§ **EXTRACTED TEXT**:
-- Begin --

CNSC Hearings in 2025 Set Stage for Canada's First ISR Uranium Mine

Denison Mines advances toward production of Canada's first in-situ uranium mine by 2028, navigating regulatory approvals with strong economics amid growing industry supply concerns.
- Denison Mines is advancing the Wheeler River Project and the Phoenix deposit as Canada's first in-situ uranium mine, with targeted first production in the first half of 2028.
- The company has completed significant technical de-risking and is in the final regulatory stages, with Canadian Nuclear Safety Commission (CNSC) hearings scheduled for October and December 2025, potentially allowing construction to begin in early 2026.
- Denison's CEO argues that while the uranium spot price has declined recently, the long-term price (where most volume is traded) has remained strong, and the current equity valuations present buying opportunities.
- The Phoenix deposit is expected to produce 7-9 million pounds annually in the first five years and 3-5 million pounds annually in the latter five years, with the potential to add the Gryphon deposit for a combined 15-year mine life averaging 7-9 million pounds annually.
- CEO David Cates believes many announced uranium projects won't materialize on schedule, creating a supply shortfall that benefits near-term producers like Denison, which aims to become a high-margin intermediate producer (5-10 million pounds range).

-- End --

§ **CHALLENGES**:
(A) I need one stretch of the extracted text verbatim, from "- CEO David" to "million pounds range).".
(B) Write what comes next in the extracted text.

§ **AVAILABLE DATA**:
-- Begin --

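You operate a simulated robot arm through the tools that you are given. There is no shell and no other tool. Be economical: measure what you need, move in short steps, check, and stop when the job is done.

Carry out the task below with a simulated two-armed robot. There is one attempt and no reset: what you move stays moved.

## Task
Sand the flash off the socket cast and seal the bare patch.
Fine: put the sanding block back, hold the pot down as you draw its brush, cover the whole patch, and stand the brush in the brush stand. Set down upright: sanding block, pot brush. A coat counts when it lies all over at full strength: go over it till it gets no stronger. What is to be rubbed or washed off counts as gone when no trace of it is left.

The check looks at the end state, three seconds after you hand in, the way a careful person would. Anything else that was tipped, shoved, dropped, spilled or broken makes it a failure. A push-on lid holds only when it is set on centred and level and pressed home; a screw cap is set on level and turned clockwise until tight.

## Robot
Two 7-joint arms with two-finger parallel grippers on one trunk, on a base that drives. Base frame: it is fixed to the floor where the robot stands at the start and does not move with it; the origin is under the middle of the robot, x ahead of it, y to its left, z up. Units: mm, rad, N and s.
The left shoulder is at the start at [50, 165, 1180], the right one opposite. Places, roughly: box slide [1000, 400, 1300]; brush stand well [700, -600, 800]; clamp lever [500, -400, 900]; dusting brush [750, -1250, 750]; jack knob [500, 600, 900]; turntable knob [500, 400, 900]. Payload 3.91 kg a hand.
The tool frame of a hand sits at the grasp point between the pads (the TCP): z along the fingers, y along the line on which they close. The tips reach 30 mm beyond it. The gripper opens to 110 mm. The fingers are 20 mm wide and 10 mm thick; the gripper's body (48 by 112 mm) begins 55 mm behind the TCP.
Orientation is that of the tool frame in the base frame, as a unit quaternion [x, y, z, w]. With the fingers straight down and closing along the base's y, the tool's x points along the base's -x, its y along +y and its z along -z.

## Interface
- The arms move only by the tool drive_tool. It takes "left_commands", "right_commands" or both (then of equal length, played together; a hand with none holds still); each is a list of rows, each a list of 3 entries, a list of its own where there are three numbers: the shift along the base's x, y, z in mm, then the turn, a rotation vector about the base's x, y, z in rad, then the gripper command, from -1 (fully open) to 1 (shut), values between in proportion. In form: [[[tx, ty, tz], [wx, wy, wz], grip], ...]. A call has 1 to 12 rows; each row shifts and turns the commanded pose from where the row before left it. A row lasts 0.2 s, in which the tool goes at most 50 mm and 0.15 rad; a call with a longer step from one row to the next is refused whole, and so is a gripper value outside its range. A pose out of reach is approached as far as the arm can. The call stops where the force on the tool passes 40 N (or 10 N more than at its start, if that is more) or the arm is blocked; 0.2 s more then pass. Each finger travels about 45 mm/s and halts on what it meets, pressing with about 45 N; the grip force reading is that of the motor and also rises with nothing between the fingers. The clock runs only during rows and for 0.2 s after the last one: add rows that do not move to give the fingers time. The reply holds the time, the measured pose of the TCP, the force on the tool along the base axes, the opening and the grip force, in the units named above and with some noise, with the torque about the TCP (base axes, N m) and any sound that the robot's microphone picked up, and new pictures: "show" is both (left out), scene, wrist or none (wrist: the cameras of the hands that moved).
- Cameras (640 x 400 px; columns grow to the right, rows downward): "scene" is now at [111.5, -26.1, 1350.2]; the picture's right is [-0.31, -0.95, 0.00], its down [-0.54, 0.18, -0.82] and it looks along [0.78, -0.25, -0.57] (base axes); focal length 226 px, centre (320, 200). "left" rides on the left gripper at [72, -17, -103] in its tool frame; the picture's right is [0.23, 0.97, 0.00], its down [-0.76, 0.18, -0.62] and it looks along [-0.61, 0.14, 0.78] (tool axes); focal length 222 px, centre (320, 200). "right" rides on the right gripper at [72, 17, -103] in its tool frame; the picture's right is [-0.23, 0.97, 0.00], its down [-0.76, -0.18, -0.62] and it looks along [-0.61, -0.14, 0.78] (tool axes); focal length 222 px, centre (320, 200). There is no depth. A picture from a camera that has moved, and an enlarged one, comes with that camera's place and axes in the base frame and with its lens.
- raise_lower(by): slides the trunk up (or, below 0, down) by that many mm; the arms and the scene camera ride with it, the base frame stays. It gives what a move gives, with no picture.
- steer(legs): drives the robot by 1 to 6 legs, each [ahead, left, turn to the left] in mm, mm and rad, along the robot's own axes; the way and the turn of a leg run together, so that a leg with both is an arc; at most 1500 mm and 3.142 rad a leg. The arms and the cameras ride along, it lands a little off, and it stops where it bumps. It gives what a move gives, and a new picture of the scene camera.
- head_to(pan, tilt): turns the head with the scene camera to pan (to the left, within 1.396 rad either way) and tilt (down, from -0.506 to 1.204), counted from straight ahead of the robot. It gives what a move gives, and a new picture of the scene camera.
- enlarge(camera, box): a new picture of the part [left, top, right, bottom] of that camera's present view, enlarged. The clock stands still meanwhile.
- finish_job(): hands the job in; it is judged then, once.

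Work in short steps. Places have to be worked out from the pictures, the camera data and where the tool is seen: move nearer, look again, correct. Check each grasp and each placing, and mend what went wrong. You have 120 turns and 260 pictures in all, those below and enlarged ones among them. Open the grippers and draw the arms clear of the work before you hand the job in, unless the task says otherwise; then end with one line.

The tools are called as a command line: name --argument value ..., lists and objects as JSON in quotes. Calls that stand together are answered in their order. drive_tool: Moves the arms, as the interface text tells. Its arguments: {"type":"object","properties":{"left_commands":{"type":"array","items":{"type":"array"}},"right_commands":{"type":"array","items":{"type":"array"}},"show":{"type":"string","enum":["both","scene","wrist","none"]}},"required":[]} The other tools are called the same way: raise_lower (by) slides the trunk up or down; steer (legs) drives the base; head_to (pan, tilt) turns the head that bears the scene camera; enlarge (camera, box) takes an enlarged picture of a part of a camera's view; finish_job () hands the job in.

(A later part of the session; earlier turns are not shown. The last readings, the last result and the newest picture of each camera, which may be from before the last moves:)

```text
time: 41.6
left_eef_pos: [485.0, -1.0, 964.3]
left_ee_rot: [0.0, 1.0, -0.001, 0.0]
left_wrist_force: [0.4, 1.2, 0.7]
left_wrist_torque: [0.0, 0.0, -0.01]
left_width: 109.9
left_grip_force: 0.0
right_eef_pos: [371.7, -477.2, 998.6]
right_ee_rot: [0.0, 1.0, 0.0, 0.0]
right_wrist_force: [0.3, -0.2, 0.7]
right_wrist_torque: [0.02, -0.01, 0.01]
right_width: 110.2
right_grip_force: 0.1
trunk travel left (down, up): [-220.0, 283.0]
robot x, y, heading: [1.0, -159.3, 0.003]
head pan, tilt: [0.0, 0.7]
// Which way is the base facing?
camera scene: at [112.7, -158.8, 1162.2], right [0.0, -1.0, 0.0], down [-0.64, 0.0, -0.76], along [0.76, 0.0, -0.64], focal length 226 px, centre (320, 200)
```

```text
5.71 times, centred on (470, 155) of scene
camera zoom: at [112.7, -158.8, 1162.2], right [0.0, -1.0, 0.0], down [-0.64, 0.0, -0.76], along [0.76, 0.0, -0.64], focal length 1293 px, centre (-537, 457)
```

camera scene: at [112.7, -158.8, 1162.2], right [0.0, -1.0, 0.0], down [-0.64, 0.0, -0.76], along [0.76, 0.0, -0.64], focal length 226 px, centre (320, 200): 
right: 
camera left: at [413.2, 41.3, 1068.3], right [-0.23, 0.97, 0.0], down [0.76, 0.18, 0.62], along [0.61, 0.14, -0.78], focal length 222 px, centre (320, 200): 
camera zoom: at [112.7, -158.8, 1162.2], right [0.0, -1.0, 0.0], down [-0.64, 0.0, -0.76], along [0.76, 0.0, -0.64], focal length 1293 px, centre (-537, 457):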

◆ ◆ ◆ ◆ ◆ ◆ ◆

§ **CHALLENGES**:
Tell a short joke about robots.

-- End --

§ **FINAL RESULTS**:
(A)
- CEO David Cates believes many announced uranium projects won't materialize on schedule, creating a supply shortfall that benefits near-term producers like Denison, which aims to become a high-margin intermediate producer (5-10 million pounds range).

(B)
In a wide-ranging interview, Denison Mines (TSX: DML, NYSE American: DNN) CEO David Cates provided critical insights into the company's development timeline, regulatory progress, and market positioning as it advances the Wheeler River Project in Saskatchewan. The company is developing what will become Canada's first in-situ recovery (ISR) uranium mine at the Phoenix deposit, with production targeted for the first half of 2028. Despite recent volatility in uranium spot prices affecting sentiment across the sector, Cates remains focused on the company's fundamentals and believes Denison is well-positioned to capitalize on the growing uranium supply deficit.
Market Context: Understanding Spot vs. Long-Term Pricing
While the uranium spot price has seen volatility, Cates emphasized that most uranium volumes are actually traded in the long-term market, which has maintained strength. He explained the relationship between these two pricing mechanisms:
"Most volumes, most of the actual uranium that's bought and sold that goes to a utility that actually uses it is happening in the long-term market. The long-term market is reflecting big long-term supply agreements over multiple years... The spot market is an increment... it will often express, say when the price goes up, a concern around the availability of things in the long-term market."
According to Cates, the current market dynamic of spot prices ($65-67) trailing long-term prices ($80-82) is actually normal and healthy, reflecting the premium utilities are willing to pay for guaranteed supply. The recent equity market reaction to spot price movements has created potential buying opportunities in his view, as the fundamental supply-demand imbalance remains intact.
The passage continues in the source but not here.